In the meantime, the department is using flexible pathways such as middle-tier acquisition, other transaction authorities and portfolio-level funding to accelerate promising prototypes.
Supply chain resilience is another critical factor in balancing speed and stability. Galloway described the department’s new Supply Chain Risk Management Integration Center, which aggregates risk data across services to identify fragile suppliers before they become single points of failure.
“How do we look at those risks collectively so we can raise them up and make the right investments as a department to keep our entire supply chain healthy?” Galloway said.
Enhancing Warfighter Relevance, Adaptability and Collaboration
A key element of the strategy is making warfighters active participants in capability development. Rather than receiving technology at the end of a lengthy cycle, operators will help shape requirements, test prototypes early and provide continuous feedback.
“[Warfighters are] no longer going to be a passive recipient of this technology at the end of this long acquisition cycle. Instead, this is an iterative development process. They’re a partner throughout the life cycle,” she said.
With warfighters in the feedback loop, industry and DOW can iterate systems that are more adaptable and responsive to emerging threats, she added.
“Being able to download a new electronic warfare app overnight to help counter an enemy signal … it’s providing them a level of agility that in today’s environment they don’t have,” Galloway said.
She added that the current moment is built for real acquisition reform.

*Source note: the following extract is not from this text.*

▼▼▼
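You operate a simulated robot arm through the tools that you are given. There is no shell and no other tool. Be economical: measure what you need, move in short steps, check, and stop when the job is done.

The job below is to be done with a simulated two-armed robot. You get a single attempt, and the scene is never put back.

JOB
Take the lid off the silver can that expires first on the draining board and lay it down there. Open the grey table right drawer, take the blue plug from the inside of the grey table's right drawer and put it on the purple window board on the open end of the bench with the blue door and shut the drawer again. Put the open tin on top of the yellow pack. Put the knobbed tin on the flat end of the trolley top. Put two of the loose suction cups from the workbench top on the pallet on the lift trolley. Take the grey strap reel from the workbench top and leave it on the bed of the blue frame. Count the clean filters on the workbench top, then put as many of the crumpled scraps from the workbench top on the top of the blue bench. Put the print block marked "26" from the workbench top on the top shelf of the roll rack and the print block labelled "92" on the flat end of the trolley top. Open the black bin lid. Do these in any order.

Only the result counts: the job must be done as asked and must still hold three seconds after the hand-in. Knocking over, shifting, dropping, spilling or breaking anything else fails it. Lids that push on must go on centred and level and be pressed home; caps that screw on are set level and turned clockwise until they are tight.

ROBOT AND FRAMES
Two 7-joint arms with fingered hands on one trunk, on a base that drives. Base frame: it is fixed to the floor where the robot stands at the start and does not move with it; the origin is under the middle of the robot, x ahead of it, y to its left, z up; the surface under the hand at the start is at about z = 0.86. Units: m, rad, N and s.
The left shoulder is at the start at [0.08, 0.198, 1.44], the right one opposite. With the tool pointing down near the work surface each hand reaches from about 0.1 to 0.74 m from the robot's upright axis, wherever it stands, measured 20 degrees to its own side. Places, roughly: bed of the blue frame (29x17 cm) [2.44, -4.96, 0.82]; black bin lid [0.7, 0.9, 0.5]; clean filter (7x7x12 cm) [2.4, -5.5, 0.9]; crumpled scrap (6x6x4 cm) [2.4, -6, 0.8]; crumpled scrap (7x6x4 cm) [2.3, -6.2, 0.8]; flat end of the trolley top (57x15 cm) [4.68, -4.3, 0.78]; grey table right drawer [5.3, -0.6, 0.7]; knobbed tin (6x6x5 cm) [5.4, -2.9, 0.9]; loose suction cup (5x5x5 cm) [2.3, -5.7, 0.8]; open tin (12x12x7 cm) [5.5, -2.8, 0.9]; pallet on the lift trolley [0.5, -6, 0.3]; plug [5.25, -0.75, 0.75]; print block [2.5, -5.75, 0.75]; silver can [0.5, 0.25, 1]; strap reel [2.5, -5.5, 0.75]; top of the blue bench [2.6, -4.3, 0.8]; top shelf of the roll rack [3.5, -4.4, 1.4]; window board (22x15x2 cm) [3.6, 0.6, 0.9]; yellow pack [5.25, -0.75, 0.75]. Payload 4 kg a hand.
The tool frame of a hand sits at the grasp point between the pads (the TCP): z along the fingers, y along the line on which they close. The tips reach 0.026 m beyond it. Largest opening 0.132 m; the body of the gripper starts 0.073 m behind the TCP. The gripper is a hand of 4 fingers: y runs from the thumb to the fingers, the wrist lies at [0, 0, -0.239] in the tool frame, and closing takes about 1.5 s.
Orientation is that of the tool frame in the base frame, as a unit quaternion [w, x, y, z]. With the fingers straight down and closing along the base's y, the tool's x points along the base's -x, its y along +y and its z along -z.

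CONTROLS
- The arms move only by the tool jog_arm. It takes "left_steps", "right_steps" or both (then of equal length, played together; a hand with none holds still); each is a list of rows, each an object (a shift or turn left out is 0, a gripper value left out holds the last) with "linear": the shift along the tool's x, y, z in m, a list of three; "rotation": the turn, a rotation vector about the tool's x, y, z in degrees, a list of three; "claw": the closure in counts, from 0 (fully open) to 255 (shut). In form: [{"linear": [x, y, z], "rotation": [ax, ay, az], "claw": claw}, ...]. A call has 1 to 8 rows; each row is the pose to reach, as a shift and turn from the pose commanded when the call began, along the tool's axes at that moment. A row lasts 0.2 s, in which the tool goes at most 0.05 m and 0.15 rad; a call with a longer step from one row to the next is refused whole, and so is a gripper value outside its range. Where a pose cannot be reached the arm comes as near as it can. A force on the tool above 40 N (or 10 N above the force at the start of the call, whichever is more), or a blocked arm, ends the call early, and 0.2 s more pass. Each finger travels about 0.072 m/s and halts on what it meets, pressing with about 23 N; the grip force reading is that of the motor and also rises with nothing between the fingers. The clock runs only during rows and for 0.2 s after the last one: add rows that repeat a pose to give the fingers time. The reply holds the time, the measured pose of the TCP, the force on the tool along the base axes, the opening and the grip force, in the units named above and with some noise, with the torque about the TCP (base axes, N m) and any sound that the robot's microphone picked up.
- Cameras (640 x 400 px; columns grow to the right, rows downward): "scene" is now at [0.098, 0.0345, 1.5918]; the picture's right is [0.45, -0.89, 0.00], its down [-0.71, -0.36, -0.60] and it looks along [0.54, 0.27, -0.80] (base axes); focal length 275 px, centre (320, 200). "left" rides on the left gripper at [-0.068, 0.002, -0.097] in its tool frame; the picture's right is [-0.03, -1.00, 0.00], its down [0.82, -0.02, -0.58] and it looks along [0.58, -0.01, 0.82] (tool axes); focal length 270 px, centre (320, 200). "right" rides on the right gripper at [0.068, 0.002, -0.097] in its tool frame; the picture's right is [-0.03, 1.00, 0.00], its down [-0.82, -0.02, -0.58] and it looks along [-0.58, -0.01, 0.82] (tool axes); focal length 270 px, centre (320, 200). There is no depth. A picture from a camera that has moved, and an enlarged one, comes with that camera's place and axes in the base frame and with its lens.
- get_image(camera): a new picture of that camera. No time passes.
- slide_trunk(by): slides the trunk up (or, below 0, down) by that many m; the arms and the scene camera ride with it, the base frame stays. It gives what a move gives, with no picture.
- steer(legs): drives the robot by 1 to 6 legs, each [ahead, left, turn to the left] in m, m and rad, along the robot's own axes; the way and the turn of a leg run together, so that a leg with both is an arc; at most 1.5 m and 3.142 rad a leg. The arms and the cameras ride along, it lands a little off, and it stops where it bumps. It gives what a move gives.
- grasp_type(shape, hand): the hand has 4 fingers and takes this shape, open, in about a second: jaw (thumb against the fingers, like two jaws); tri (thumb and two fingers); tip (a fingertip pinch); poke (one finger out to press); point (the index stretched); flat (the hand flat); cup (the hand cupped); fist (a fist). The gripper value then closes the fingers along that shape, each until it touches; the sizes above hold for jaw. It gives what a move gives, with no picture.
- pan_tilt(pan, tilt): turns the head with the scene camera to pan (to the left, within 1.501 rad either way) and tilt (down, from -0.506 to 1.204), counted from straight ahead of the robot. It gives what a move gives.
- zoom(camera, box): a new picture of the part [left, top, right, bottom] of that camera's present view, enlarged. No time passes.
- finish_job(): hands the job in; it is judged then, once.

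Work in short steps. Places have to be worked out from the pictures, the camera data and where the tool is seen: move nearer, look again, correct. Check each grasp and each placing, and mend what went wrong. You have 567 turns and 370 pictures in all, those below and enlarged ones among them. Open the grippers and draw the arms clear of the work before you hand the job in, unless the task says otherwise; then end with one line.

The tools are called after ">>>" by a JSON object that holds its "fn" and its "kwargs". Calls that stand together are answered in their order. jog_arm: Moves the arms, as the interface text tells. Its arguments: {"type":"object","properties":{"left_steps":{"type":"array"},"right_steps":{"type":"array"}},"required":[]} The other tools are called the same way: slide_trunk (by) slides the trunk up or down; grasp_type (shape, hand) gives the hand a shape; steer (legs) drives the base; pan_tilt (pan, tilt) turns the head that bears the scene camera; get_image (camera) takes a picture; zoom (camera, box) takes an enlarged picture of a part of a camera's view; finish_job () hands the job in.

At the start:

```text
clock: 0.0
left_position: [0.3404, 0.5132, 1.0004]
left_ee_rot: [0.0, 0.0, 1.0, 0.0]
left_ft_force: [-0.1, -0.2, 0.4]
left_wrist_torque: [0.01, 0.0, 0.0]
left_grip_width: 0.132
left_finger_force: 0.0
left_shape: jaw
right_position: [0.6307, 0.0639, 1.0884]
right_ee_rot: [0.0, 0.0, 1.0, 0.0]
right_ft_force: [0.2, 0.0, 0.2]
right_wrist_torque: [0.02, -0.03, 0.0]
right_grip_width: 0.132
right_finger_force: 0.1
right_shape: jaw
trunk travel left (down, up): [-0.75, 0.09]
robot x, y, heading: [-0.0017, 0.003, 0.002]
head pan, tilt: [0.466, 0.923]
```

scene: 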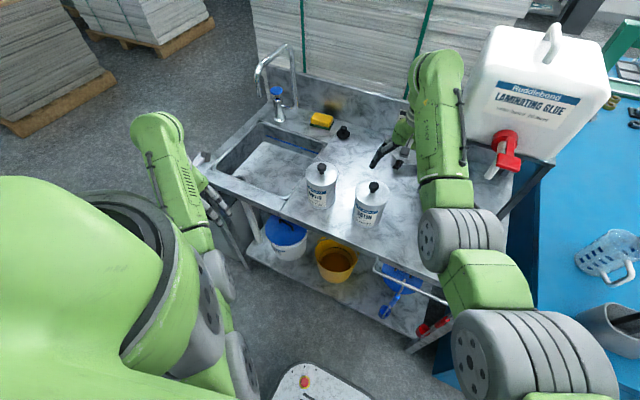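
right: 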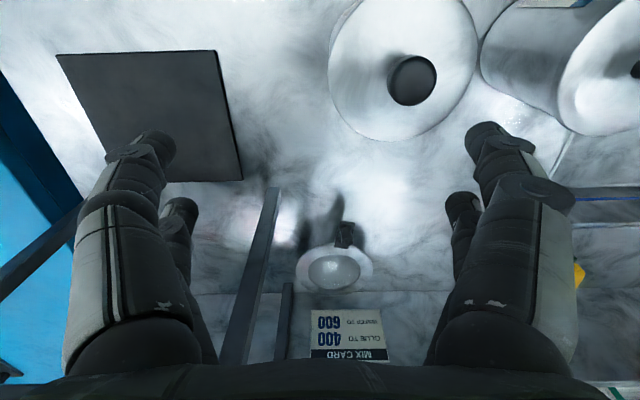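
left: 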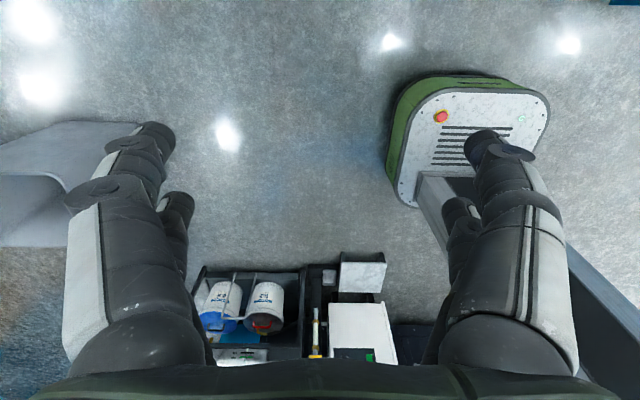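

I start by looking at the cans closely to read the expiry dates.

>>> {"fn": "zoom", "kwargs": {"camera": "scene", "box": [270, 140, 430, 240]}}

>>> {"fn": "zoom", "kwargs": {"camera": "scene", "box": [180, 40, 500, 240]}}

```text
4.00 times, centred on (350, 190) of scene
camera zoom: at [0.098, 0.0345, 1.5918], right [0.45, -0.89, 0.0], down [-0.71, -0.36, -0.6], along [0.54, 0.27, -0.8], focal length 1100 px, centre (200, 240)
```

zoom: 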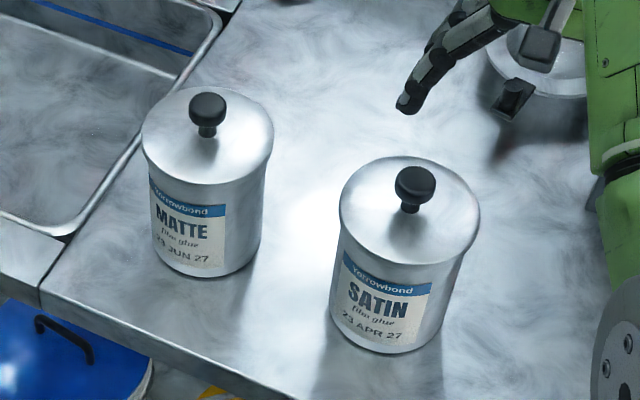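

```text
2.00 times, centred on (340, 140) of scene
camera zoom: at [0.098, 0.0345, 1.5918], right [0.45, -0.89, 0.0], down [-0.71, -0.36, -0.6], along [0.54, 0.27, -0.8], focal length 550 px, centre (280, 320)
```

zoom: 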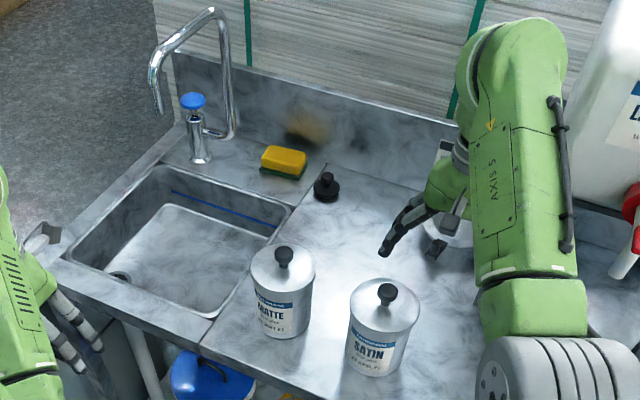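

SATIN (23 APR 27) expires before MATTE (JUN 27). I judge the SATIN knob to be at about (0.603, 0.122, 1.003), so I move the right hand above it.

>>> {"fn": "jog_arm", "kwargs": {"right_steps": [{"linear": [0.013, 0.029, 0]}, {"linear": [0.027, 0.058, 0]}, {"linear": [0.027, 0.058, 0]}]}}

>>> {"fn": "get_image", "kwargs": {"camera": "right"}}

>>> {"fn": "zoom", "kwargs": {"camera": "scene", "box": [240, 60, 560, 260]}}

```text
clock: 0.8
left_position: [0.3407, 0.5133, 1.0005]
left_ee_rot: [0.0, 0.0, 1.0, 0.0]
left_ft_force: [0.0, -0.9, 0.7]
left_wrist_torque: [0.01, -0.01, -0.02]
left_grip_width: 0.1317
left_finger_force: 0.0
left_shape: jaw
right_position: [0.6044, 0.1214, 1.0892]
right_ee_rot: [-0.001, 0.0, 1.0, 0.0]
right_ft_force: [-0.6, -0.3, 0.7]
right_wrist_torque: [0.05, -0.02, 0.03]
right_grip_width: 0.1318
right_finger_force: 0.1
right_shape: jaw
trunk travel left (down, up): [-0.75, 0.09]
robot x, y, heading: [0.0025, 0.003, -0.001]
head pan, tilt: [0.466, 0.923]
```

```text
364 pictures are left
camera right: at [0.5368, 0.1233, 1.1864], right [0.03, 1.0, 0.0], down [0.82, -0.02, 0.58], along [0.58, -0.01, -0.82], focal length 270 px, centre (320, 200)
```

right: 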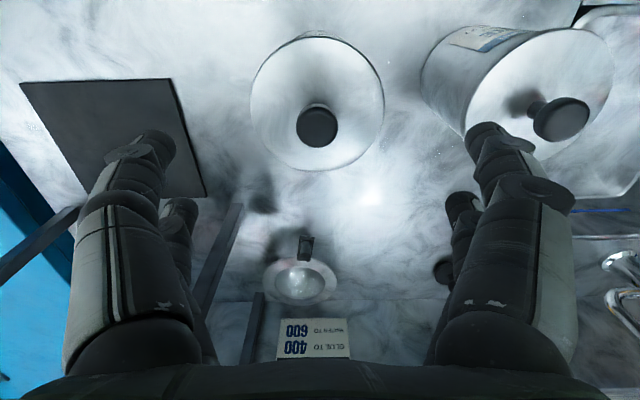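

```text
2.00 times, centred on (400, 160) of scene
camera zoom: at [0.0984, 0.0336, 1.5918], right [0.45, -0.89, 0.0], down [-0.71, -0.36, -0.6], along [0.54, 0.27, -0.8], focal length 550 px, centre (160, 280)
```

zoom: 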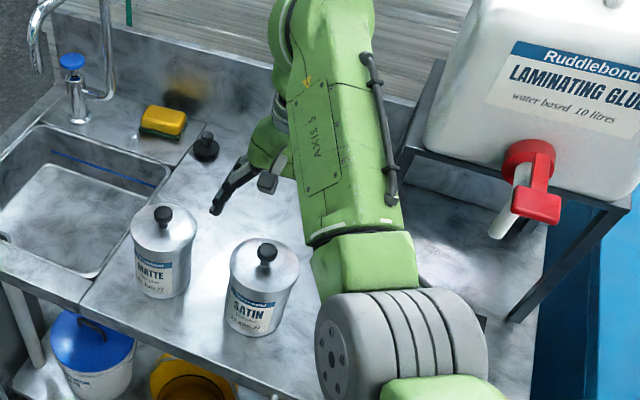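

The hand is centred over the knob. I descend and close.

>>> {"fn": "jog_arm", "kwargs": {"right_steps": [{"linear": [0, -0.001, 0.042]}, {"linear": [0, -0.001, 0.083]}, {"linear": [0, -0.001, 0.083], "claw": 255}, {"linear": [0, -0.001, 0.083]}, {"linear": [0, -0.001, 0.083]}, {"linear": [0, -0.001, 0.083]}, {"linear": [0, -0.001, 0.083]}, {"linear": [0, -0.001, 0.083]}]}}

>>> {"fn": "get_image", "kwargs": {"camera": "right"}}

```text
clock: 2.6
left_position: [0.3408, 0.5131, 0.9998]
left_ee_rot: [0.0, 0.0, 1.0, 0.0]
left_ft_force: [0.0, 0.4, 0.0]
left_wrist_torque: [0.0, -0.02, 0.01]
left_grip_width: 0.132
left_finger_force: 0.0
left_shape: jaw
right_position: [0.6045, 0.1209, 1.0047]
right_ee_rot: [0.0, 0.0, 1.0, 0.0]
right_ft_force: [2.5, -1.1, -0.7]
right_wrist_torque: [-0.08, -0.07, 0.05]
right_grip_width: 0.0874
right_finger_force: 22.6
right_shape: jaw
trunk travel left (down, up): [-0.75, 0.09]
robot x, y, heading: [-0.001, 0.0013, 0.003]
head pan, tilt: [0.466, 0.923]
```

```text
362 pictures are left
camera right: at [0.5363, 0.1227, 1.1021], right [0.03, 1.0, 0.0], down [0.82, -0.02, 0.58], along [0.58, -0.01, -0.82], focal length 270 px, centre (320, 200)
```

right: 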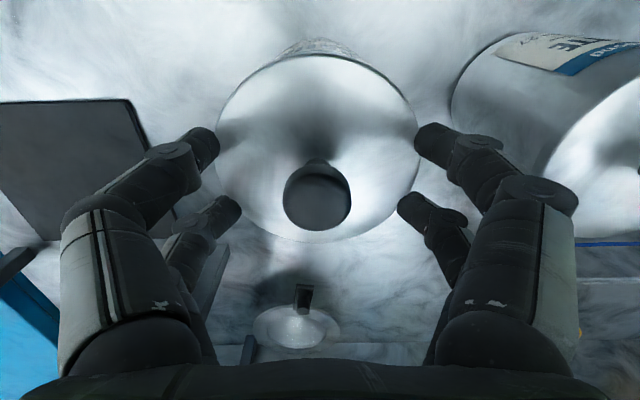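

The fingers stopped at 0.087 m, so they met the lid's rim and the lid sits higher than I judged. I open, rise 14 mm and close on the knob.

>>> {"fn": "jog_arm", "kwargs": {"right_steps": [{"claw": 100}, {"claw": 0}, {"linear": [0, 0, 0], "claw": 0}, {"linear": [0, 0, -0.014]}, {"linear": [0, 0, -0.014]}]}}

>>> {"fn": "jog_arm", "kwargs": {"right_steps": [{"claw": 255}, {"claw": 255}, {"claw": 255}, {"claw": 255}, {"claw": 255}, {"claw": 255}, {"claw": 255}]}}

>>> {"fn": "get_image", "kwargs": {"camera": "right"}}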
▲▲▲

Where other efforts have faltered, leadership inside and outside of the department is aligned with the strategy and its goals, Galloway said.
“The reason this time is really different is we just have this unity of leadership that we’ve never had before, from the White House down through the legislative branch, bicameral and bipartisan. Everybody sees that our acquisition system needs to change,” Galloway said. “And this is a big change. It’s a cultural change, just as much as it is a systematic or a policy or a process change.”